[START SELECTED PASSAGE]

Siento que no he agotado este tema, y lo continúo desde una óptica ligeramente distinta. El silencio sagrado después de la comunión es el gran momento de contemplación, de súplica y de gozosa acción de gracias. Jesús sacramentado, Señor eterno, creador del cielo y la tierra, se ha dignado venir dentro de mí y formar parte de mi vida, dándome la suya.

Es el momento de formular un gran acto de fe en su resurrección. Viene para que yo viva de su vida divina.

Como decíamos en el momento de la consagración,

—nos quiere curar de nuestro orgullo con su humildad, obediente al Padre y a su plan de salvación para todos los hombres;

—nos quiere curar de nuestro placer, enseñándonos la renuncia hasta la muerte, si hace falta, por la gloria de Dios y la salvación total de todo hombre y de todos los hombres;

—y nos quiere curar de nuestro egoísmo, haciéndonos participar de su generosidad total para glorificar al Padre y edificar la «nueva y eterna alianza» con la humanidad.

[END SELECTED PASSAGE]
[START SOURCE EXCERPT]

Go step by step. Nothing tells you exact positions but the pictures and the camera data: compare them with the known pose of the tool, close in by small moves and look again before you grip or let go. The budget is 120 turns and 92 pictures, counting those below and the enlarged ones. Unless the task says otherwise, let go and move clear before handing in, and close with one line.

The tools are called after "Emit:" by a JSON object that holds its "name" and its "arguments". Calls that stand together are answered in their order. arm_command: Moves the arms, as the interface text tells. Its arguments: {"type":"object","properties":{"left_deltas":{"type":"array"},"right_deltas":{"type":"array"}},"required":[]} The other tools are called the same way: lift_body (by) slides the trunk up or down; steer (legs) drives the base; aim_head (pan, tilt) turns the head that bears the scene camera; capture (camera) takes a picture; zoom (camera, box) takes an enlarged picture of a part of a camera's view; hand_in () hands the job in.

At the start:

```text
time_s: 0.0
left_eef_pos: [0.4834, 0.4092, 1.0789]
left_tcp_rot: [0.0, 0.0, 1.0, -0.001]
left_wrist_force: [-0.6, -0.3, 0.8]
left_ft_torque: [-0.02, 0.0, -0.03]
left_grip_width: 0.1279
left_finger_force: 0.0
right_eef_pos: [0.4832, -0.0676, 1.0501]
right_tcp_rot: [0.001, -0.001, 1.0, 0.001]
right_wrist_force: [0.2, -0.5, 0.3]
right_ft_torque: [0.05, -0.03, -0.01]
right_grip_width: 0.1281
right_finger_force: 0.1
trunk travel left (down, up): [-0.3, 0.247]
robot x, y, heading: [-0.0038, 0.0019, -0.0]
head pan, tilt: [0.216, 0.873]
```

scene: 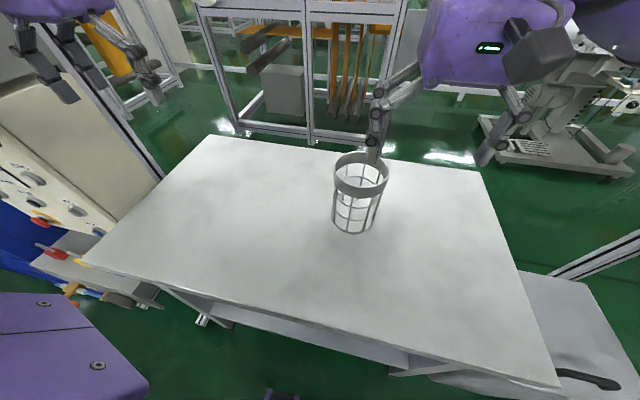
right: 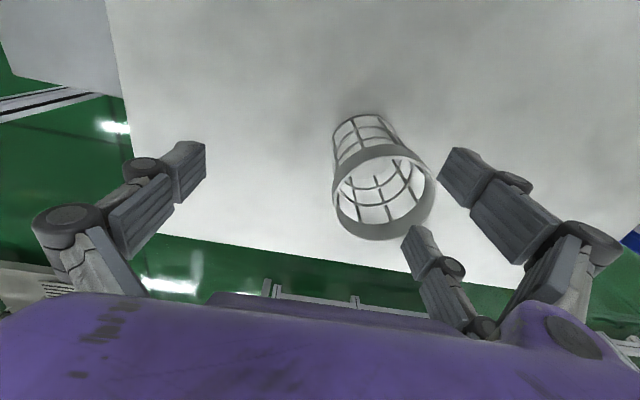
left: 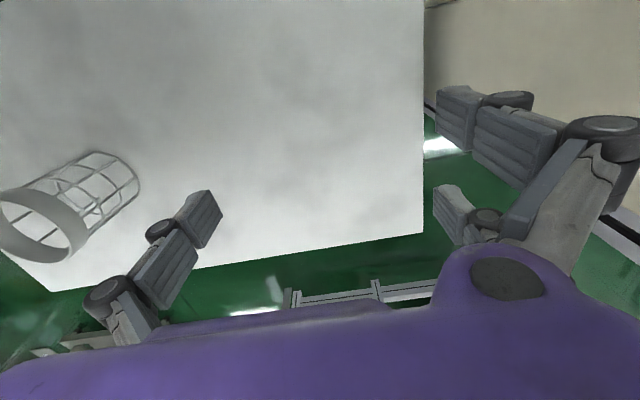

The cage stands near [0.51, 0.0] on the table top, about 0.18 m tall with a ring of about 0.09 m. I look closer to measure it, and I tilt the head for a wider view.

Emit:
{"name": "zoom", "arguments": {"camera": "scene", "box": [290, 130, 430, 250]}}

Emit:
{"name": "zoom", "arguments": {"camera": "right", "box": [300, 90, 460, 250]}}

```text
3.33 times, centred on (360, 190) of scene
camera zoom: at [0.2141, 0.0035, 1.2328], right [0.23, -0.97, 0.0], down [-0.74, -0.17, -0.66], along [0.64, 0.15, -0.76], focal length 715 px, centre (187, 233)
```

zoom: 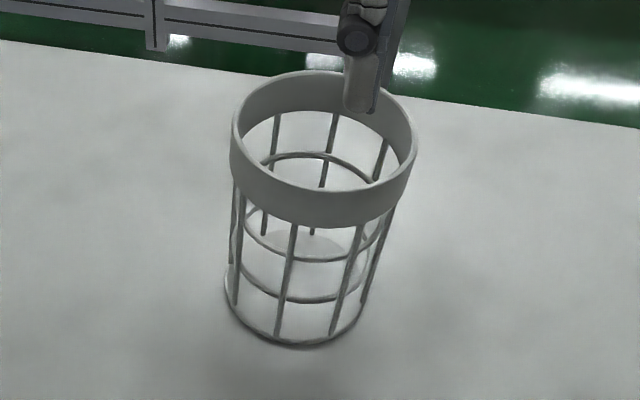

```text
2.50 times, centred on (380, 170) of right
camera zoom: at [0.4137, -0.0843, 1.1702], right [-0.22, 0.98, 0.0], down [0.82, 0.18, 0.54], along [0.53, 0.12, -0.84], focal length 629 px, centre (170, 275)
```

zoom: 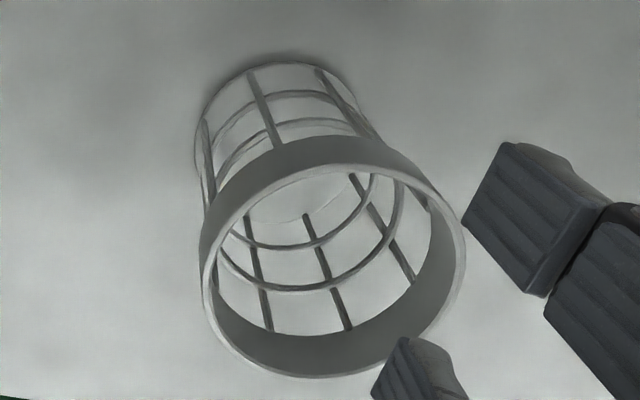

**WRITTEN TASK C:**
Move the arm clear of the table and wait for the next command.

[END SOURCE EXCERPT]

**WRITTEN TASK A:**
Set down the selected passage as it stands from "Es el momento" to "con la humanidad.", and nothing more.
**WRITTEN TASK B:**
Carry the selected passage on from its last sentence.

**EXERCISE OUTPUT A:**
Es el momento de formular un gran acto de fe en su resurrección. Viene para que yo viva de su vida divina.

Como decíamos en el momento de la consagración,

—nos quiere curar de nuestro orgullo con su humildad, obediente al Padre y a su plan de salvación para todos los hombres;

—nos quiere curar de nuestro placer, enseñándonos la renuncia hasta la muerte, si hace falta, por la gloria de Dios y la salvación total de todo hombre y de todos los hombres;

—y nos quiere curar de nuestro egoísmo, haciéndonos participar de su generosidad total para glorificar al Padre y edificar la «nueva y eterna alianza» con la humanidad.

**EXERCISE OUTPUT B:**
De aquí se deduce que:

—hemos de vivir una fe, en la totalidad de nuestra vida;

—hemos de vivir nuestra esperanza, en la universalidad de su acto de entrega salvador;

—y tenemos que vivir nuestra caridad buscando siempre y sin desfallecer el amor de alianza con toda la humanidad, pasada, presente y futura.

Con la mirada de fe

Vemos cómo Jesús estalla en puro impulso de amor. En el corazón de nuestra historia está el mismo corazón de Dios. En la cruz, Jesús se hace tal fragilidad que no se puede defender. En la misa, la humanidad se posa al pie de la cruz.

En la misa, la humanidad entra en este universo de generosidad divina que recibe todo comulgante y que nace mientras él resucita.

De la misa nadie está ausente. «En la misa abrazamos al mundo», escribió san Juan Pablo II en una carta que nos dirigió a los presbíteros un Jueves Santo.

Es imposible comulgar bien si no vivimos la comunión como un abrazo dado a toda la humanidad.

Todos tenemos que ser, los unos para los otros, una presencia real de Cristo.

En cada comunión podemos comunicar una luz infinita. Dios se ha manifestado en forma de esclavo para que nos lavemos los pies, como él nos los lavó en el primer Jueves Santo.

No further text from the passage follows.